### EXTRACT TO READ
◇ ◇ ◇

Buyer and the Realty One Companies will not settle or pay any amounts with
respect to any such routine claims without the approval of Seller or Insignia,
which shall not be unreasonably withheld, delayed, or conditioned.
10.5 PROCEDURE FOR INDEMNIFICATION--OTHER CLAIMS
A claim for indemnification for any matter not involving a third-party
claim may be asserted by notice to the party from whom indemnification is
sought.
10.6 INDEMNITY LIMITATIONS--SELLER AND INSIGNIA
(a) Seller and Insignia will have no liability (for indemnification or
otherwise) under Section 10.2(a) or (b) until the total of all Buyer Losses with
respect to such matters exceeds $200,000; provided, however, that if the total
of the Buyer Losses exceeds $200,000, Seller and Insignia shall be liable for
the total amount of all Buyer Losses from the first dollar thereof, and not
merely the amount by which such Buyer Losses exceed $200,000. Notwithstanding
the foregoing general limitation or any other provision of this Agreement
seemingly to the contrary, this Section 10.6(a) shall not apply to the costs and
obligations allocated to Seller and Insignia under Sections 2.5, 2.7(c), 2.7(d),
2.8, 2.9, 2.10, 2.14, and 10.9 hereof and shall not limit the liabilities and
obligations of Seller and Insignia described therein.

◇ ◇ ◇

### STORED DATA
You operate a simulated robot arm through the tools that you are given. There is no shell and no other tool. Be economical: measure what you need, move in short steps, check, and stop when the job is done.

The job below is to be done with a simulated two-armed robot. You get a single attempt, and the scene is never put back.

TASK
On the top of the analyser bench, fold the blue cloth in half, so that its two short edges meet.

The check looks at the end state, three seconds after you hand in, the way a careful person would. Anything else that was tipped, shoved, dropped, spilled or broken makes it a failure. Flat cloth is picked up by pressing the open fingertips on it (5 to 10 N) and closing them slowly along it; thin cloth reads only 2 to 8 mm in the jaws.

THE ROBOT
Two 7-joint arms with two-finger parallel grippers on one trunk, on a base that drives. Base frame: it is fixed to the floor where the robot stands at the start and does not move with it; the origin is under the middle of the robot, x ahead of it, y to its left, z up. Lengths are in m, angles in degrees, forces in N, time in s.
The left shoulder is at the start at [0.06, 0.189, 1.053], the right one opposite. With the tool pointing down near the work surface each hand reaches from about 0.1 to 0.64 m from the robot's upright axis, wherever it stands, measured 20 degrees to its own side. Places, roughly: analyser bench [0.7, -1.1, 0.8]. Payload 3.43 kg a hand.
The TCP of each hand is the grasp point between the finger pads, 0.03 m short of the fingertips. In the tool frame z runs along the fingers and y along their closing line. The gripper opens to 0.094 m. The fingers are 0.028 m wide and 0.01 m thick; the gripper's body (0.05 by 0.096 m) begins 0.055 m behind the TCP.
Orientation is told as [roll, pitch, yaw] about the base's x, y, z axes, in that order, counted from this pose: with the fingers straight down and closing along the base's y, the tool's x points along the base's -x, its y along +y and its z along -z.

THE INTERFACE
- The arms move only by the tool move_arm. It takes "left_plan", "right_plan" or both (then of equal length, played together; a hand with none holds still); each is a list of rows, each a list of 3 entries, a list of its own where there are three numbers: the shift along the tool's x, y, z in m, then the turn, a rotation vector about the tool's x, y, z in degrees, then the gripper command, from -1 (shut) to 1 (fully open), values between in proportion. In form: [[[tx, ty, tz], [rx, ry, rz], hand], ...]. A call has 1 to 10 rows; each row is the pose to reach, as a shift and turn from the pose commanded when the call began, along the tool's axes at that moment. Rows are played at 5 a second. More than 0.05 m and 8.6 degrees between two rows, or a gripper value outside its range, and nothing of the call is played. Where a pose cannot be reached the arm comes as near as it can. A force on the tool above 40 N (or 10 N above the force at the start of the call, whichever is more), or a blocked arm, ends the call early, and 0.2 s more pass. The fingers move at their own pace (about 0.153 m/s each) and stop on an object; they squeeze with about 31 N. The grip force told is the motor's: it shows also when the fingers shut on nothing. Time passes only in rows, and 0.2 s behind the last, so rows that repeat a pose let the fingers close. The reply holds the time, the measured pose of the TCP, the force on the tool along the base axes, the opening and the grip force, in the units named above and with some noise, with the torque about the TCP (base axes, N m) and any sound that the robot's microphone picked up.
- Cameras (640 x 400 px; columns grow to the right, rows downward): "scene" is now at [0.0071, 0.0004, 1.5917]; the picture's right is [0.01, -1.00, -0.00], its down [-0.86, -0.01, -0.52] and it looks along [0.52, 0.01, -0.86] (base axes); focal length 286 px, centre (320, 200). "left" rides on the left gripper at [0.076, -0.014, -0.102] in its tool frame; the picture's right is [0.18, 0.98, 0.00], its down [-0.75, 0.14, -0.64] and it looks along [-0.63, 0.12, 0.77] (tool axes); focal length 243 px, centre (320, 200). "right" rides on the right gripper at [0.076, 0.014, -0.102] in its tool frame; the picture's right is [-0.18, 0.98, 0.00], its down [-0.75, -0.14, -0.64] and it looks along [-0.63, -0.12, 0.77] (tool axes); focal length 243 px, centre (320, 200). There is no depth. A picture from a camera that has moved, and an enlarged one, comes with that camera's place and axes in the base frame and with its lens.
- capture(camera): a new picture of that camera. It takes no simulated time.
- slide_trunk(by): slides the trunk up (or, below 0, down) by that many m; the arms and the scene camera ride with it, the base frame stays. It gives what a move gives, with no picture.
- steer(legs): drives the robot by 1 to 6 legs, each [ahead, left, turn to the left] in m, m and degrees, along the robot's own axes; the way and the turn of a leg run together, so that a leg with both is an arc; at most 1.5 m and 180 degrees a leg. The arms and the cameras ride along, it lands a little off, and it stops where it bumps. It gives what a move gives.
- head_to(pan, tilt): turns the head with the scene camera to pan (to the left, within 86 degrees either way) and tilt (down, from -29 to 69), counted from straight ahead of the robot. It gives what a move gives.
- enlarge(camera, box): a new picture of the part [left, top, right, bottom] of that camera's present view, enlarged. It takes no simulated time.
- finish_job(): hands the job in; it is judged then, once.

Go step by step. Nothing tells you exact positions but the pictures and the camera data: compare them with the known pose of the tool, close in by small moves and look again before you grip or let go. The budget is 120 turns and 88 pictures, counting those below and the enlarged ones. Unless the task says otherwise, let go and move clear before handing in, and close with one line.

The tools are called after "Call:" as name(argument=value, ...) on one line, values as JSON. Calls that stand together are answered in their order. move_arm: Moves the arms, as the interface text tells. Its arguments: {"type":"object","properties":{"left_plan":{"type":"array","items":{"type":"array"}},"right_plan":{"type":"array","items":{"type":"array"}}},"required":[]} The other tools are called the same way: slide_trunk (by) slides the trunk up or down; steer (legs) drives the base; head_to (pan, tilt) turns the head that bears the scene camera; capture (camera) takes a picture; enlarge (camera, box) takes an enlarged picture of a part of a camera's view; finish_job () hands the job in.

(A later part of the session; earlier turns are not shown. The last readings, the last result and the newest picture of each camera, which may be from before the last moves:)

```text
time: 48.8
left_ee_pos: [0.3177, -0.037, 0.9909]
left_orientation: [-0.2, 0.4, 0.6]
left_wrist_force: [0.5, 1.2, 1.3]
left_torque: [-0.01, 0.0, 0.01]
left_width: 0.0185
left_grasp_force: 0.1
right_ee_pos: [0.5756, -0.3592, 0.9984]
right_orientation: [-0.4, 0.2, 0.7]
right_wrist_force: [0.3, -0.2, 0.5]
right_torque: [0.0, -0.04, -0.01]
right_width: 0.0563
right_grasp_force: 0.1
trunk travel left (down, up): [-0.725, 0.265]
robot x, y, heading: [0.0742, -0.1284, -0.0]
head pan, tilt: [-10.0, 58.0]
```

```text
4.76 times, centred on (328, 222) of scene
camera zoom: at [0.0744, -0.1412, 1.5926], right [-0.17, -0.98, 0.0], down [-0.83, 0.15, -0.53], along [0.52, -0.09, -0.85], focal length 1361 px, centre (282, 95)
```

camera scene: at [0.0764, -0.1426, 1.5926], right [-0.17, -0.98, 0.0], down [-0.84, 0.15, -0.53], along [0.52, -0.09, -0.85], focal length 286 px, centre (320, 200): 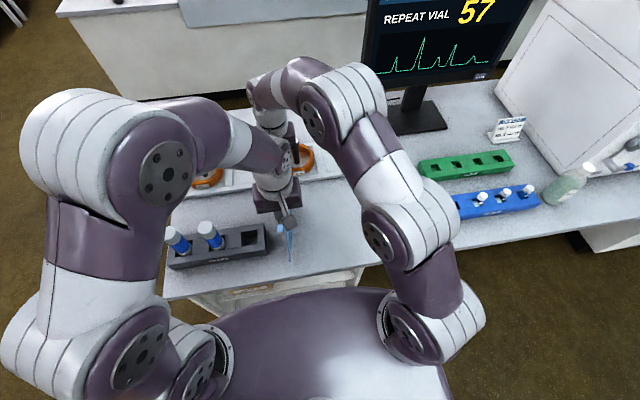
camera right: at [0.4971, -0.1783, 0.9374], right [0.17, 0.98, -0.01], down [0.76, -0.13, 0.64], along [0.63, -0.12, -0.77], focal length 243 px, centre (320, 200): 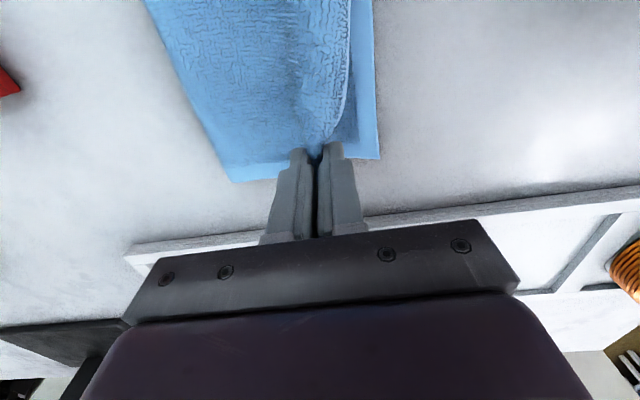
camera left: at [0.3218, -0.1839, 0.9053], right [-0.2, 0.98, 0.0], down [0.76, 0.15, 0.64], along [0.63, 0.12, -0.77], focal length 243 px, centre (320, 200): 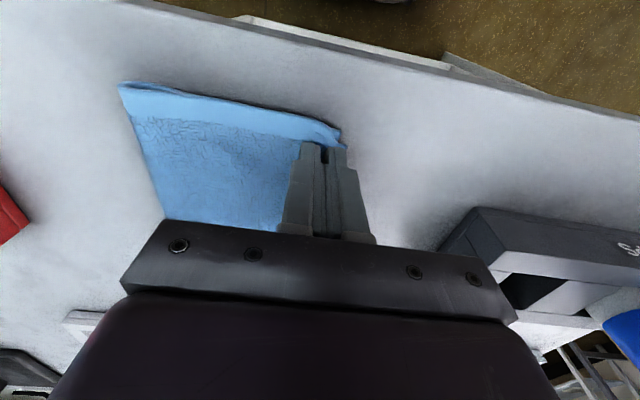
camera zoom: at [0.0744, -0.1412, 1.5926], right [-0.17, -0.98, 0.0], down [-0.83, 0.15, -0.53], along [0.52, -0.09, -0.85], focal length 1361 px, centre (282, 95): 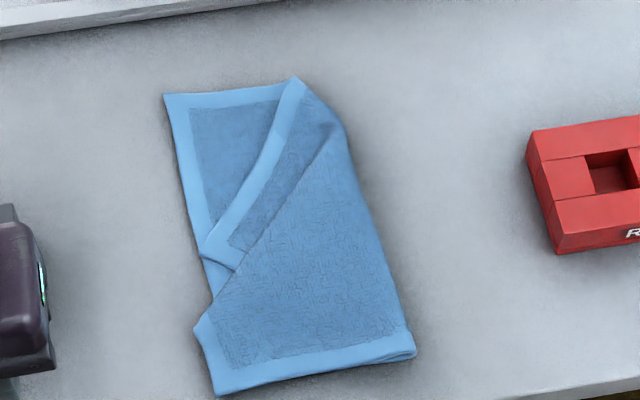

◇ ◇ ◇

### SET EXERCISE A
Set down the extract to read as it stands from "10.6 INDEMNITY LIMITATIONS--SELLER" to "Insignia described therein.", and nothing more.
### SET EXERCISE B
Keep the extract to read going from its last sentence.

### FINAL ANSWER A
10.6 INDEMNITY LIMITATIONS--SELLER AND INSIGNIA
(a) Seller and Insignia will have no liability (for indemnification or
otherwise) under Section 10.2(a) or (b) until the total of all Buyer Losses with
respect to such matters exceeds $200,000; provided, however, that if the total
of the Buyer Losses exceeds $200,000, Seller and Insignia shall be liable for
the total amount of all Buyer Losses from the first dollar thereof, and not
merely the amount by which such Buyer Losses exceed $200,000. Notwithstanding
the foregoing general limitation or any other provision of this Agreement
seemingly to the contrary, this Section 10.6(a) shall not apply to the costs and
obligations allocated to Seller and Insignia under Sections 2.5, 2.7(c), 2.7(d),
2.8, 2.9, 2.10, 2.14, and 10.9 hereof and shall not limit the liabilities and
obligations of Seller and Insignia described therein.

### FINAL ANSWER B
- 73 -
(b) Notwithstanding anything in this Agreement to the contrary, the
aggregate Buyer Losses for which Seller and Insignia shall be liable under this
Section 10 shall be limited to the amount of Purchase Price received by Seller
and Insignia; provided, however, that such limitation shall not apply to any
Breach of any of Seller's or Insignia's representations and warranties of which
Seller or Insignia had Knowledge at the time at which such representation and
warranty is made or for any intentional Breach by Seller or Insignia of any of
Seller's or Insignia's covenants or obligations contained herein.
(c) Seller and Insignia will have no liability (for indemnification or
otherwise) with respect to any Buyer Losses that may arise out of any real
estate transaction entered into by or on behalf of any of the Realty One
Companies in the Ordinary Course of Business either prior to or at any time
after the Closing Time to the extent that Buyer or any of the Realty One
Companies receives or is entitled to receive and retain the commissions or other
revenues attributable to such transaction after the Closing Time, except to the
extent that Seller or Insignia had Knowledge of such claim prior to the Closing
Time, was under an obligation to disclose the same, and failed to disclose the
same.
10.7 INDEMNITY LIMITATIONS--BUYER
(a) Buyer will have no liability (for indemnification or otherwise)
under Section 10.3(a) until the total of all Seller Losses with respect to such
matters exceeds $200,000; provided, however, that if the total of Seller Losses
exceeds $200,000, Buyer shall be liable for the total amount of all Seller
Losses from the first dollar thereof, and not merely the amount by which such
Seller Losses exceed $200,000. Notwithstanding the foregoing general limitation
or any other provision of this Agreement seemingly to the contrary, this Section
10.7(a) shall not apply to the obligations of Buyer under Sections 2.5, 2.7(b),
2.7(d), and 2.15 hereof and shall not limit the liabilities and obligations of
Buyer described therein.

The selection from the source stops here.